— Information provided —
-- Start --

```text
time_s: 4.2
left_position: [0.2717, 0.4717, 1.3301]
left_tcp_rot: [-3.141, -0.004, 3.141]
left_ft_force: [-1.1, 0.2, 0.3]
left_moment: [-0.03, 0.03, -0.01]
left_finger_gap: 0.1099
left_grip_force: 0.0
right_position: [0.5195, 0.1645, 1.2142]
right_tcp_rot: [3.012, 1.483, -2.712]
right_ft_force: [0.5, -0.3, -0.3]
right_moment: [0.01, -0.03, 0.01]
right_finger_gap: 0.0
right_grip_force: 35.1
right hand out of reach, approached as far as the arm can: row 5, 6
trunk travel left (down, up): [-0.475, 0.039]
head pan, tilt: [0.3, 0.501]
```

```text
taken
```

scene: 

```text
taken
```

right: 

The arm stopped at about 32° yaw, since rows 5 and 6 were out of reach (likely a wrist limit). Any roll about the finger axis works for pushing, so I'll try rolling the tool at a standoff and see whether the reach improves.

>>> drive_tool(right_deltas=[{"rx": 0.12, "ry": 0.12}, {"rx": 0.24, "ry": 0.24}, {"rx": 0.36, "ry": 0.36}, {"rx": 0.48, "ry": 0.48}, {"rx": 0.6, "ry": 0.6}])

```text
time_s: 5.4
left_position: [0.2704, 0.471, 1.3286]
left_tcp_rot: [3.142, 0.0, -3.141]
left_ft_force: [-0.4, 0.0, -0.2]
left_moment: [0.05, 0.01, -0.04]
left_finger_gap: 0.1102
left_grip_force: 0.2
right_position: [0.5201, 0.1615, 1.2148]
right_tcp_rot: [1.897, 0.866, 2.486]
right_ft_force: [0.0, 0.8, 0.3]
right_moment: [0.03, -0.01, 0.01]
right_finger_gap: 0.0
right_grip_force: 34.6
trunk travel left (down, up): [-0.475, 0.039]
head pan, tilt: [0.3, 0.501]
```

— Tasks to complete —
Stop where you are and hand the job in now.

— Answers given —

-- End --

— Source document —
-- Start --

国境、国家和中国——也说“中国境域”

楼主: stupidduck ((0‵◇′0) Ψ)   2007-11-12 23:48:59
◎葛兆光
最近,我受邀参加一个小型论坛,讨论什么是“中国境域”,主办方给我发的
电子邮件中,用“国境在那里,中国在这里”这样两句很有意思的话,来暗示这个
论坛讨论的主题是“国境”和“中国”,我很快理解为,这暗示了“国境﹙政治领
土的范围﹚”和“中国﹙文化认同的空间﹚”的差异,这让我很感兴趣,因为我曾
经撰文讨论过这个话题。所以,当我看到邮件的时候,一方面想起了杜甫的那句诗
“国破山河在”,和明末士大夫说的“非亡国,乃亡天下”,觉得“山河”、“国
”和“天下”,似乎在传统中国的观念世界里,有些不一样。一方面想起了近代以
来一直到现在,中国和周边世界关于国界、疆域、历史的争论,在这些争论中间,
也涉及到了“国境”、“国家”和“中国”,也就是历史疆域、政治版图和文化空
间的种种问题。于是,就有了下面的一些感想:
一、国境的话题:不止是钓鱼岛、南沙群岛、麦克马洪线
关于国境和国家,是一个绝大的话题,它涉及到的绝不仅仅是现在存在领土争
端的那些地方。比如中国和日本之间有争议的钓鱼岛,中国和越南、印尼之间有争
议的南沙群岛,以及中国和印度之间有争议的麦克马洪线等等。
不妨从近年来的韩国历史教科书说起。这些年来,历史教科书常常成为关注的
话题,是因为培养和铸造年轻国民的历史观念和文化认同的历史教材,由于不可避
免地要涉及文化和民族起源、宗教信仰和文化主流、历史疆域和民族空间等等问题
,在各种教材中最容易引起认同、激动和冲突。而韩国的中学历史教科书中,出现
了一些让人瞠目结舌的说法,一方面表明在思想领域中,韩国国内激烈的民族主义
情绪,一方面说明在知识世界中,韩国历史认知和中国历史认知之间的冲突。比如
,朝鲜比中国历史悠久,檀君的故事和传说,高句丽在唐宋时代的版图的夸张说法
等等。其实,人们早已经注意到,自从东北工程和高句丽申遗以来的种种争论。这
表明国境、国家的问题,在看上去疆域已经划定的现代,仍然有很多历史阴影在纠
缠,这使得现代存在于历史中,历史存在于现代中。

-- End --

— Tasks to complete —
1 – Show the exact text of the source document starting from "不妨从近年来的韩国历史教科书说起。这些年来,历史教科书常常成为关注的" and stopping at the end of "缠,这使得现代存在于历史中,历史存在于现代中。".
2 – Your answer continues the source document from its final sentence.

— Answers given —
1 –
不妨从近年来的韩国历史教科书说起。这些年来,历史教科书常常成为关注的
话题,是因为培养和铸造年轻国民的历史观念和文化认同的历史教材,由于不可避
免地要涉及文化和民族起源、宗教信仰和文化主流、历史疆域和民族空间等等问题
,在各种教材中最容易引起认同、激动和冲突。而韩国的中学历史教科书中,出现
了一些让人瞠目结舌的说法,一方面表明在思想领域中,韩国国内激烈的民族主义
情绪,一方面说明在知识世界中,韩国历史认知和中国历史认知之间的冲突。比如
,朝鲜比中国历史悠久,檀君的故事和传说,高句丽在唐宋时代的版图的夸张说法
等等。其实,人们早已经注意到,自从东北工程和高句丽申遗以来的种种争论。这
表明国境、国家的问题,在看上去疆域已经划定的现代,仍然有很多历史阴影在纠
缠,这使得现代存在于历史中,历史存在于现代中。

2 –
比韩国要早得多,日本对于“中国”疆域合法性的质疑从明治年间就开始了,
那个时代,追随西方民族与国家观念,随着日本“军国主义”潮流和“亚洲主义”
意识的崛起,日本一部分东洋学研究者,一方面是对于中国“四裔”如朝鲜、蒙古
、满洲、西藏、新疆有格外的关注,而不再把中国各王朝看成是笼罩边疆和异族的
同一体,一方面是把这一原本只是学术研究的取向,逐渐变成一种瓦解中国现代国
家合法性的观念,这在二战前后的日本历史学界形成热门话题。比如1923年,矢野
仁一出版了他的《近代支那论》,开头就有《支那无国境论》和《支那非国论》两
篇文章,矢野认为,中国不能称为所谓民族国家,满、蒙、藏等原来就非中国领土
。1943年,在第二次世界大战的关键时刻,他更在广岛大学的系列报告中提出了超
越中国,以亚洲为单位的历史叙述理论,此年以《大东亚史的构想》为题出版。恐
怕,这种想法至今还有很多痕迹依然留存。
关于国家疆域的现实问题,不仅会以“历史”的形式反复出现,而且会在“当
下”的不同时段反复浮现。这些问题不仅在东北亚出现,而且弄不好还会出现在四
面八方,比如东突问题、西藏问题、蒙古问题,当然还有台湾的问题,显然,原本
在现实政治意义上具有合法性的“国境”,在面临种种质疑,而在历史上和文化上
本来天经地义的“中国”也在面临种种挑战。正如过去我在题为《重建有关中国的
历史论述》的论文中说的,这挑战还不仅仅来自现实国与国之间的领土争端,甚至
还来自种种历史的理论和方法的,比如来自东亚史或区域史、征服王朝史、同心圆
理论、后现代历史学等等。这个问题需要郑重讨论。
二、国境、国家、近代民族国家——中国的特殊性或者是普遍性
要讨论这个话题,先得从所谓“民族国家”究竟何时形成说起。因为,所谓合
法政治领土的“国境”概念,据说和近代民族国家的形成有关,而传统帝国是无所
谓疆域的合法性的,而一般理论界的说法,民族国家的形成是从欧洲近代开始的。
在目前所看到的关于“民族国家”的种种论述中,基本上是以近代欧洲为背景的。
所以,在霍布斯邦﹙Eric Hobsbawm﹚的《民族与民族主义》﹙Nations and
Nationalism since 1780﹚一开头罗列的“可以作为学子初入门的参考”的书单,
除了安德森的《想像的共同体》之外,基本上都是讨论欧洲历史的。可是,这种关
于民族国家的讨论是否能够适用于东方世界尤其是中国呢?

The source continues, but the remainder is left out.